• Non-cash consideration for shares

    • 550. Public company: valuation of non-cash consideration for shares

      (1) A public company must not allot shares as fully or partly paid up otherwise than in cash unless—
      (a) the consideration for the allotment has been independently valued in accordance with the provisions of this Chapter,
      (b) the valuer's report has been made to the company during the six months immediately preceding the allotment of the shares, and
      (c) a copy of the report has been sent to the proposed allottee.
      (2) For this purpose the application of an amount standing to the credit of—
      (a) any of a company's reserve accounts, or
      (b) its profit and loss account,
      in paying up (to any extent) shares allotted to members of the company does not count as consideration for the allotment.

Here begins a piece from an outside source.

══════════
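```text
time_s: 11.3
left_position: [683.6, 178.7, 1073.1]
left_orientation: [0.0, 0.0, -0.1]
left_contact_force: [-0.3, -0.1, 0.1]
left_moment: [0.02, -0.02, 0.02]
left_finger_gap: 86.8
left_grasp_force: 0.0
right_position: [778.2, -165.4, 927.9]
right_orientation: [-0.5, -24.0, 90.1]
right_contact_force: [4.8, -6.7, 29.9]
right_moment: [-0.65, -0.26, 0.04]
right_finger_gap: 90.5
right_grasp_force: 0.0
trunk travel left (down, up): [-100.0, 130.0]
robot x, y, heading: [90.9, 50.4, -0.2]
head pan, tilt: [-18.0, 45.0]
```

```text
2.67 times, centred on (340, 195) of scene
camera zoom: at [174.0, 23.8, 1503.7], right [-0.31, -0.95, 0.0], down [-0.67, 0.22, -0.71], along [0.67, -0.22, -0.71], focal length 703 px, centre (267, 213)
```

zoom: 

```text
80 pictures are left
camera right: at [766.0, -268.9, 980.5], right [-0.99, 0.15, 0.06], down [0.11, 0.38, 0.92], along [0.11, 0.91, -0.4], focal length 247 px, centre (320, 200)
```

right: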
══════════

      Accordingly, subsection 550(1) does not apply in that case.
      (3) If a company allots shares in contravention of subsection (1) and either—
      (a) the allottee has not received the valuer's report required to be sent to him, or
      (b) there has been some other contravention of the requirements of this section or section 553 that the allottee knew or ought to have known amounted to a contravention,
      the allottee is liable to pay the company an amount equal to the aggregate issue price of the shares (or, if the case so requires, so much of that aggregate as is treated as paid up by the consideration), with interest at the appropriate rate.
      (4) This section has effect subject to—
      (a) section 551 (exception to valuation requirement: arrangement with another company), and
      (b) section 552 (exception to valuation requirement: merger or division ).

    • 551. Exception to valuation requirement: arrangement with another company

      (1) Section 550 (valuation of non-cash consideration) does not apply to the allotment of shares by a company ("company A") in connection with an arrangement to which this section applies.
      (2) This section applies to an arrangement for the allotment of shares in company A on terms that the whole or part of the consideration for the shares allotted is to be provided by—
      (a) the transfer to that company, or
      (b) the cancellation,
      of all or some of the shares, or of all or some of the shares of a particular class, in another company ("company B").
      (3) It is immaterial whether the arrangement provides for the issue to company A of shares, or shares of any particular class, in company B.
      (4) This section applies to an arrangement only if under the arrangement it is open to all the holders of the shares in company B (or, where the arrangement applies only to shares of a particular class, to all the holders of shares of that class) to take part in the arrangement.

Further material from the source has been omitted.